During the 1980s, the U.S. and Saudi Arabia organized and financed 100,000
young Muslims from across the Islamic world to go fight in the Great Jihad in
Afghanistan. I came to know many of these mujahedin, or holy warriors, both in
Pakistan and Afghanistan. In 1986, Sheik Abdullah Azzam, the spiritual and political
mentor of Osama bin Laden, told me, "Once we have driven the Soviet imperialists
from Afghanistan, we will go and liberate Saudi Arabia, and then Palestine, from
After the Soviet defeat, the mujahedin scattered. They became known as "Afghani,"
and were held in high esteem for their valor and faith. But when some of these
veterans decided to try to overthrow the dictatorial regimes of the Muslim world,
the U.S. and its regional allies branded them as "terrorists." Most of these "Afghani"
kept in touch, creating an informal network of like-minded militants. While there
is no formal linkage between al-Qaida and militant Islamic groups in Asia and
Africa, an old-boys' network of war veterans allows for secure and effective communication,
as well as occasional co-operation.
Black and white
Washington would like to blame all violent anti-western incidents on al-Qaida.

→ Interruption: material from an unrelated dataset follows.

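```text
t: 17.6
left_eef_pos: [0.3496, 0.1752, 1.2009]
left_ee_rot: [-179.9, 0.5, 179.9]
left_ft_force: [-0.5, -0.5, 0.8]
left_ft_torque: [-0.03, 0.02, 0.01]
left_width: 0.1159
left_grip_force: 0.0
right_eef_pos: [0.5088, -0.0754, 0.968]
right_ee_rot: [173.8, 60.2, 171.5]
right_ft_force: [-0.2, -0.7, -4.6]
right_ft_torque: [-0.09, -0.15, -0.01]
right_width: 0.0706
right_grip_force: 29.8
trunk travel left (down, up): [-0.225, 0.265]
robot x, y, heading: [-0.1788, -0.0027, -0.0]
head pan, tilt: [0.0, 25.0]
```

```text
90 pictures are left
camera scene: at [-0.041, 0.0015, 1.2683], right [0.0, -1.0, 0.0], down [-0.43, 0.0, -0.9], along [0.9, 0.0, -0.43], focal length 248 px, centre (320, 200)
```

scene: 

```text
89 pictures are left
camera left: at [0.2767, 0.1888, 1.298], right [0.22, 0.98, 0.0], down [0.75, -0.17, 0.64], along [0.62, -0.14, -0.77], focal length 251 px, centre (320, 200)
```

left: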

Doing so is convenient and affords Americans a simple black-and-white image. Bin
Laden and al-Qaida reinforce this erroneous view by applauding every anti-western
attack, no matter how heinous or ineffective.
In reality, the U.S. now faces scores of violent anti-American groups from
Morocco to Indonesia, inspired by Osama bin Laden's defiance, and enraged by the
suffering of the Palestinians and Iraqis. President Bush's invasion of Afghanistan
and his impending war against Iraq have spurred radical groups to violent action
against western targets. The Bali bombing, for example, may well have been the
long-threatened retaliation by Indonesian Islamic radicals against Australia for
sending its SAS special forces to Afghanistan. The bombing was a horrifying, cowardly
act, but so is dropping 1,000-kg bombs on villages and apartment buildings.
Due to increased security measures in North America and Europe, the "soft"
targets of choice, as this writer has warned since last fall, may increasingly
be western tourists, diplomats and businessmen.